Recent studies have highlighted a complex interplay between host genetics and environmental factors in the perturbation of the host epithelial barrier function. Thereby allowing the translocation of microbial antigens into the bowel wall, which results in aberrant immune response in the mucosal layer [132, 133]. Excessive cytokines production in the mucosal layer, not only induces intestinal inflammation and associated clinical symptoms of IBD, but also induces the systemic effects of IBD [134, 135]. For example, a reduced expression of antimicrobial peptides in the mucus layer and epithelial junction proteins like E-cadherin and claudins has been observed in IBD patients [136‐138]. This in turn supports the excessive microbial growth in the mucus layer and helps the microbial translocation through the impaired epithelial barrier. The ingested microbial components can result in an overactivation of the different immune functions, leading to intestinal inflammation. CpG oligodeoxynucleotides in inflamed bowel have been shown to stimulate TLR9 signaling and induce the production of IFN by mucosal dendritic cells [116, 139]. IFNs can promote epithelial impairment or production of pro-inflammatory cytokines (Fig. 3). Following activation, macrophages residing in the lamina propria produce a large amount of IL-6, IL-18 and IL-23 into the impaired epithelium [140]. These cytokines can activate nearby antigen presenting cells (APC) and T cells (Fig. 3); where both T helper (Th)1 and Th2 cell subsets have been shown to play a crucial role in the inflamed bowel wall by secreting large amounts of pro-inflammatory cytokines [141]. Different cytokine profiles have also been observed between IBD subtypes: CD patients have a more pronounced Th1 response and produce larger amount of IL-2 and INF-gamma compared with UC patients [142]. Several interleukins are now targeted for IBD therapy [143] but with inconsistent efficacy [144], suggesting the importance of immuno-proteomic profiling in IBD patients.

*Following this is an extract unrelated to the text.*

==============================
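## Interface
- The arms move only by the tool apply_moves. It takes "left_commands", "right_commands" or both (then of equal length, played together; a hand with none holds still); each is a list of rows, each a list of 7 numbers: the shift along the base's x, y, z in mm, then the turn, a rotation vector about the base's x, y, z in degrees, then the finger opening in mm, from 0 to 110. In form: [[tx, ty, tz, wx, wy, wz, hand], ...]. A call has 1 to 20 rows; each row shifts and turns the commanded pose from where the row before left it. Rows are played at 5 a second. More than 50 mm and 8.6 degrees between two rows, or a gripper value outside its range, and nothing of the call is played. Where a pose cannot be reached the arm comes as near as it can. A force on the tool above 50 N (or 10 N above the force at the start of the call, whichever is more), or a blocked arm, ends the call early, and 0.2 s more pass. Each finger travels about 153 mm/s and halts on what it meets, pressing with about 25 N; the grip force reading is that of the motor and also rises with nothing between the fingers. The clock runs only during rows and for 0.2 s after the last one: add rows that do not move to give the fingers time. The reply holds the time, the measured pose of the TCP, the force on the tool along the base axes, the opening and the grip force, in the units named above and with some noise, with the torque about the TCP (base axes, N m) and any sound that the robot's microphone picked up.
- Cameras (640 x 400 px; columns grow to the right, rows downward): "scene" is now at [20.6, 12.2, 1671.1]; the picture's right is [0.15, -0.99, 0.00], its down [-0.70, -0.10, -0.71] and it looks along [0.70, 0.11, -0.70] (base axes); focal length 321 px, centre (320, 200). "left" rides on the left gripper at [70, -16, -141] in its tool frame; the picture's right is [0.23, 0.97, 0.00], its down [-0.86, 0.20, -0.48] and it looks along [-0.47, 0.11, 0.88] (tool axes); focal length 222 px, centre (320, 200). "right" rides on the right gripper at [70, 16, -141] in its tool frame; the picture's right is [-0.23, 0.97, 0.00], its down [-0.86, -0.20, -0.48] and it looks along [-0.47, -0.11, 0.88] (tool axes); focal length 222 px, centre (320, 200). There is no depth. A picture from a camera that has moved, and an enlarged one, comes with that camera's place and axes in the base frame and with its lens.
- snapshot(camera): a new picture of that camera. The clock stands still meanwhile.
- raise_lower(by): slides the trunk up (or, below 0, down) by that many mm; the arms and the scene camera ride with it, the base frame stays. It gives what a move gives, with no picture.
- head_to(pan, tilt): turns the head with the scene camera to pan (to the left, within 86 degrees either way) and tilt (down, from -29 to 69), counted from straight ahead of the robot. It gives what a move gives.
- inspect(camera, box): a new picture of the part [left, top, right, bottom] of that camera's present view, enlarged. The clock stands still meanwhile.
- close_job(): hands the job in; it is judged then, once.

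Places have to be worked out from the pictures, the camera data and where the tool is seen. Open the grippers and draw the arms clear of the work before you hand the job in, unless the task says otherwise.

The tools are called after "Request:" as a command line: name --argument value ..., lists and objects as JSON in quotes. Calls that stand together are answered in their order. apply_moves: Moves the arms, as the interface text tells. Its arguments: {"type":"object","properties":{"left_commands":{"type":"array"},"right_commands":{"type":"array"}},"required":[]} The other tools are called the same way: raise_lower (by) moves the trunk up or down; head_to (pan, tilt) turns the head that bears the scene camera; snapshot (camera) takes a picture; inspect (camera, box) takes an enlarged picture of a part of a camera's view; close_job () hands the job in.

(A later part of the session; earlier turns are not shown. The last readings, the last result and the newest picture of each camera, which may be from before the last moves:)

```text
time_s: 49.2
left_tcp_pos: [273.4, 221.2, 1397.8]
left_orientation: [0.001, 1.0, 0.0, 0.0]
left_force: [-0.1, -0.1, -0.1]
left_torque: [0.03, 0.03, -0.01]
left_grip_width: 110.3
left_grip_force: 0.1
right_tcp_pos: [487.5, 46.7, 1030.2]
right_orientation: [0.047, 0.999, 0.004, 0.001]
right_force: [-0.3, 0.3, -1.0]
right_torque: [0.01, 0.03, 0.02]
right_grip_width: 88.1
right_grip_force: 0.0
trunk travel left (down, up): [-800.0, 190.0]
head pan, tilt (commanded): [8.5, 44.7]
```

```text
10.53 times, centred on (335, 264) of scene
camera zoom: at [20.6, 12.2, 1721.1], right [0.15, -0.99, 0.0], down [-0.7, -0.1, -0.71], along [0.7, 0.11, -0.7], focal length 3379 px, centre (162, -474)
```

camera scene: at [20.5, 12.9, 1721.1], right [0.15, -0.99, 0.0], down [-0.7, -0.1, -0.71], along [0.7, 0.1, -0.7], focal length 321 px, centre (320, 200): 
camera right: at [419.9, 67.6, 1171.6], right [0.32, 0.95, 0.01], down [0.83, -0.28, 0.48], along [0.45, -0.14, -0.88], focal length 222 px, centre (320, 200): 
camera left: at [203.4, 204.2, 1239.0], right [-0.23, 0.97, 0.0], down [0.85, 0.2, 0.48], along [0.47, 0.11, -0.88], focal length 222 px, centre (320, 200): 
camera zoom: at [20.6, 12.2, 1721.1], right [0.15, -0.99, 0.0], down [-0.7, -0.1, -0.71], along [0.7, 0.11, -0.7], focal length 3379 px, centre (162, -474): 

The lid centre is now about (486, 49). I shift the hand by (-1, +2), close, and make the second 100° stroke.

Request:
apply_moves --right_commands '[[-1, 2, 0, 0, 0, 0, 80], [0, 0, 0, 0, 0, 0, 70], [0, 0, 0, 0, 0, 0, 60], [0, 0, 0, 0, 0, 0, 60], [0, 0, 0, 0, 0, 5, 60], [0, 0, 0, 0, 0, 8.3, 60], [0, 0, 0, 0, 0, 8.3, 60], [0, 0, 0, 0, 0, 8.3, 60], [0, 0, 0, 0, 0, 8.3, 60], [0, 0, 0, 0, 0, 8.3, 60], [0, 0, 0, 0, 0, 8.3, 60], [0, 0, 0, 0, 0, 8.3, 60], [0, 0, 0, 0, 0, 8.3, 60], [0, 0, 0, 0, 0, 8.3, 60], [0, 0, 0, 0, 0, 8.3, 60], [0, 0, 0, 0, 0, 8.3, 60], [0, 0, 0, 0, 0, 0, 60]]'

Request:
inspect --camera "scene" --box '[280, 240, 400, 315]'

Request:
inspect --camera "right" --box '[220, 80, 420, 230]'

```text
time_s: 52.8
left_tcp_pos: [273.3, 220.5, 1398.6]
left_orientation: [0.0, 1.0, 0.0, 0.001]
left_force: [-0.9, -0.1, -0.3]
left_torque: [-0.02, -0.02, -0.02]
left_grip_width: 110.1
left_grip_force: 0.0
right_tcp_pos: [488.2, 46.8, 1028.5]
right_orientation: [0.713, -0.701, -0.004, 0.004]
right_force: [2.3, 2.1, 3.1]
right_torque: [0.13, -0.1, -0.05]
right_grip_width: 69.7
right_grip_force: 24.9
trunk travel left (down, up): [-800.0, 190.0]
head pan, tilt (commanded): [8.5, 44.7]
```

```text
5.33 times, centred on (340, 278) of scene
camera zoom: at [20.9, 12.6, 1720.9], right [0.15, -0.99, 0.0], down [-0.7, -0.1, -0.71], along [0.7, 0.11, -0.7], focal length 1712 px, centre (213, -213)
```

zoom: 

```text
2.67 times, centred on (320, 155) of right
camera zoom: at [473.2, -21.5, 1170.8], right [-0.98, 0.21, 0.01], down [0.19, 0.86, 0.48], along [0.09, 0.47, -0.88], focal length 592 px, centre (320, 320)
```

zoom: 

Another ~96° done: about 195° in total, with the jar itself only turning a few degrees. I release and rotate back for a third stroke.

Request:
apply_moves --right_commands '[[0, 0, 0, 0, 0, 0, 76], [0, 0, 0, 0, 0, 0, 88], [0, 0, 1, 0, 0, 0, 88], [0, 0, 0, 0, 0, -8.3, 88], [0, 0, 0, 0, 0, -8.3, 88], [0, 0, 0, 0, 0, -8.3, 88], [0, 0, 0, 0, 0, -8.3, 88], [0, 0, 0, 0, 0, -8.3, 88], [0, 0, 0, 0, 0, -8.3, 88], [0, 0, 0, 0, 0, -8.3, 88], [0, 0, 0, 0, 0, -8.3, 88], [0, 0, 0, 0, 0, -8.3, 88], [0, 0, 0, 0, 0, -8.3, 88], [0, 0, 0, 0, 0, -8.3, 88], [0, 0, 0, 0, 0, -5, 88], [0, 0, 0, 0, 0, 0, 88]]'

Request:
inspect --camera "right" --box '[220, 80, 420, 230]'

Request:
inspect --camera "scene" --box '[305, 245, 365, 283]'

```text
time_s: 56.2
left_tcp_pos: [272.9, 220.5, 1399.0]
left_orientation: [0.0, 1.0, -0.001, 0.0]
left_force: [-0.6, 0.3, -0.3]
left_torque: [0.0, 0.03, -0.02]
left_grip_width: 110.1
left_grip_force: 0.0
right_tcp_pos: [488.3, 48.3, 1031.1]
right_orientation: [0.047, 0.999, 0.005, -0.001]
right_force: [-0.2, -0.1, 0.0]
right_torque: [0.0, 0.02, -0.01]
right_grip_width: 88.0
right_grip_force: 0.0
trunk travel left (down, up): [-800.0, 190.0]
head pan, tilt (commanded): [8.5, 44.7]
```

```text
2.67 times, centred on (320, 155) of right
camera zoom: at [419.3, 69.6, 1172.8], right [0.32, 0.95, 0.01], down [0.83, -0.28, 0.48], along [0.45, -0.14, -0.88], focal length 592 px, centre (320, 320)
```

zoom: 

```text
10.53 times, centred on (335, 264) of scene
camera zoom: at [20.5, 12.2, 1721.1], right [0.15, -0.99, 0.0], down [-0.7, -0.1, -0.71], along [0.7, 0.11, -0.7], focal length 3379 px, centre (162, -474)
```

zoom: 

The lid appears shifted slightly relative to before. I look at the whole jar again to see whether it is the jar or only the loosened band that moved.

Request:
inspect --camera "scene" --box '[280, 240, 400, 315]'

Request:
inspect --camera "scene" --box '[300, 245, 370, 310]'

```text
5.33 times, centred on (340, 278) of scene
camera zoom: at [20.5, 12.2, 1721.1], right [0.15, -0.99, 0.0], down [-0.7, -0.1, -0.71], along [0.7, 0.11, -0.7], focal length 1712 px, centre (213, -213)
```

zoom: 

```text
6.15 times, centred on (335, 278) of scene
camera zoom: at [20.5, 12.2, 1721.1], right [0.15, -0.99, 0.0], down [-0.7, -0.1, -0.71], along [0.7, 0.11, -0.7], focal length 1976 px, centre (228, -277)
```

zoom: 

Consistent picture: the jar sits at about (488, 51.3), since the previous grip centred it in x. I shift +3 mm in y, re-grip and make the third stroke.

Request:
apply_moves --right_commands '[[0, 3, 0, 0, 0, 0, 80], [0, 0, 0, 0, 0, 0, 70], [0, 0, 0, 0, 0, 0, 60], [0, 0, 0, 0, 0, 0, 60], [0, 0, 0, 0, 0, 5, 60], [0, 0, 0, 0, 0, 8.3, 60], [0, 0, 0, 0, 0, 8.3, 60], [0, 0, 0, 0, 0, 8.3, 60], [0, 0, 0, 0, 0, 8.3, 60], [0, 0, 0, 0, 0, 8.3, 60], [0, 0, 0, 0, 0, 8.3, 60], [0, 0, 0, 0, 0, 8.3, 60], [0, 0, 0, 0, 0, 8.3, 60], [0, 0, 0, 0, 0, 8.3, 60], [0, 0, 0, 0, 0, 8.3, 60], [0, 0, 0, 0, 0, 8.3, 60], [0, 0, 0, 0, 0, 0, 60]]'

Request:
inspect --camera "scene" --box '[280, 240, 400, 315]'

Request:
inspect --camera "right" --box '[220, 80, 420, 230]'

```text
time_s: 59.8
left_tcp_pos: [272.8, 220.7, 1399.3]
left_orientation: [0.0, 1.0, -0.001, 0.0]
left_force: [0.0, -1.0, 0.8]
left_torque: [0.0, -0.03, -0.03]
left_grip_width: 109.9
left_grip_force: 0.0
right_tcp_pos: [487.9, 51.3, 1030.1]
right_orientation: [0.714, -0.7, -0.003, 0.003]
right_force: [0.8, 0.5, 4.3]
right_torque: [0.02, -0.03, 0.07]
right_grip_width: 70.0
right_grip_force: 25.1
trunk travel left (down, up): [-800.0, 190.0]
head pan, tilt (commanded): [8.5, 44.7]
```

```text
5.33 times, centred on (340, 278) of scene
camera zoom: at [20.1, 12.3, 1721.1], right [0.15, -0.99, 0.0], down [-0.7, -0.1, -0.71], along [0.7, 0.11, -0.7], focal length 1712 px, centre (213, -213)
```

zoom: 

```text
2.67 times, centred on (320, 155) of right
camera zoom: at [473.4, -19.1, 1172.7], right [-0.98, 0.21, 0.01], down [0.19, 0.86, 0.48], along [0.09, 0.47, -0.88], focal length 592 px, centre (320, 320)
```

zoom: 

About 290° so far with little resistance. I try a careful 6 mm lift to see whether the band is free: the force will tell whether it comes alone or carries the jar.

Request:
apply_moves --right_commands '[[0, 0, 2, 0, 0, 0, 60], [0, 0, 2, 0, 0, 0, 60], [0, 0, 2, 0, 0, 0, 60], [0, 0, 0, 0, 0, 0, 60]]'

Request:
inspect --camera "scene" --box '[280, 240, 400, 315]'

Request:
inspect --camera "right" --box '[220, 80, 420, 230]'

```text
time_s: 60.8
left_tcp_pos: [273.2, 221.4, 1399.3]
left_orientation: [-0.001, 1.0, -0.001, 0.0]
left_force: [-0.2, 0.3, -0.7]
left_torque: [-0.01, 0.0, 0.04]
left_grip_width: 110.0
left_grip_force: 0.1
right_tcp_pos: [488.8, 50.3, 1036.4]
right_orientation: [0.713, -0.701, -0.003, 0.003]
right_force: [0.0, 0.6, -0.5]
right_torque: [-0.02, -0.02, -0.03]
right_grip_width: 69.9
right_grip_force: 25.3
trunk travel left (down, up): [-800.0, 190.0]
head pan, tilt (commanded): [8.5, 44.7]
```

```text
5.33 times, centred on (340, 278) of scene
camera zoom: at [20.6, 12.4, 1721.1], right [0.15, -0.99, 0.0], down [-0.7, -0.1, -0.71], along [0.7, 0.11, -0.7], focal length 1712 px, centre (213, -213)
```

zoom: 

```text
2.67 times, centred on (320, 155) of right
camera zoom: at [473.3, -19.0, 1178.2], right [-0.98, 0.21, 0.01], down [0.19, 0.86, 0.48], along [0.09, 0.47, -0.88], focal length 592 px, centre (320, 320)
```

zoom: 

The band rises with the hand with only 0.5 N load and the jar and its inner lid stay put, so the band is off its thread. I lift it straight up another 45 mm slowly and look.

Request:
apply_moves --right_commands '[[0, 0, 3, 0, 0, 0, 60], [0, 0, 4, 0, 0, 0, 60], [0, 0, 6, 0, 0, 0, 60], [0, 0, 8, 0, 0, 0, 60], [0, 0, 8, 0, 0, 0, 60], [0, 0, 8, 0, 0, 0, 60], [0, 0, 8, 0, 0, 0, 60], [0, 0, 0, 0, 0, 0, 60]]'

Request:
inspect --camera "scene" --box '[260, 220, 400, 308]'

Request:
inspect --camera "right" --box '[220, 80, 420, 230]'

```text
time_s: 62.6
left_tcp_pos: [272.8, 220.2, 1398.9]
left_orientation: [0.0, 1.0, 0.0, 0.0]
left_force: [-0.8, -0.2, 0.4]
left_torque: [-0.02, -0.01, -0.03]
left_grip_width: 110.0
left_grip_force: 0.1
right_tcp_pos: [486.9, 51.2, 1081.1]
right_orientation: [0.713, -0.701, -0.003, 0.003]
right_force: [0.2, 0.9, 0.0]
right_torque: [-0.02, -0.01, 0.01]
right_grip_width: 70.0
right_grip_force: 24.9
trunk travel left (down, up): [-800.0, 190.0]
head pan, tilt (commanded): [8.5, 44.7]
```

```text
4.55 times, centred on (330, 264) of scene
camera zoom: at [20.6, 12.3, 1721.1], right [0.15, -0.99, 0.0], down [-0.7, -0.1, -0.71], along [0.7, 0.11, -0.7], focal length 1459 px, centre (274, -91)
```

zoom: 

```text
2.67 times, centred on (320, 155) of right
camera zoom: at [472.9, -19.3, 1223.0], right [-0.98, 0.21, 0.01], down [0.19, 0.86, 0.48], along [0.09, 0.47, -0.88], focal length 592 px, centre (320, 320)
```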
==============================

It is becoming clear that there is a complex network of cytokine production/activation in the inflamed bowel [145] which, in turn, is affected by its interplay with the microbial communities, host genetics, and environmental factors.

Robust immune-transcriptomic signatures that can differentiate between healthy subjects and IBD patients or between the different IBD subtypes can serve as reliable, clinical prognostic or diagnostic biomarkers. However, such signatures are still not well-defined. The large number of genes involved in IBD pathogenesis makes the identification of a targeted, manageable list of genes for defining a signature extremely difficult. The number of potential target genes has been growing consistently; a look at the network of signaling pathways that regulates the immune responses in IBD patients clearly highlights its complexity. Immune-gene network consists of hundreds of immune cells, including their subpopulations, that are involved in the disease pathogenesis along with their highly complex gene signatures and associated functions. Therefore, the role of immune-transcriptomics can only be understood in the context of stimulations received from other factors of IBD pathogenesis [125]. The integration of genetic information, immuno-transcriptomic signature, and proteomic profiles of IBD patients, particularly on how they change during the disease remission and relapse or in response to treatment, has a great potential to uncover novel disease-specific pathways and potential biomarkers.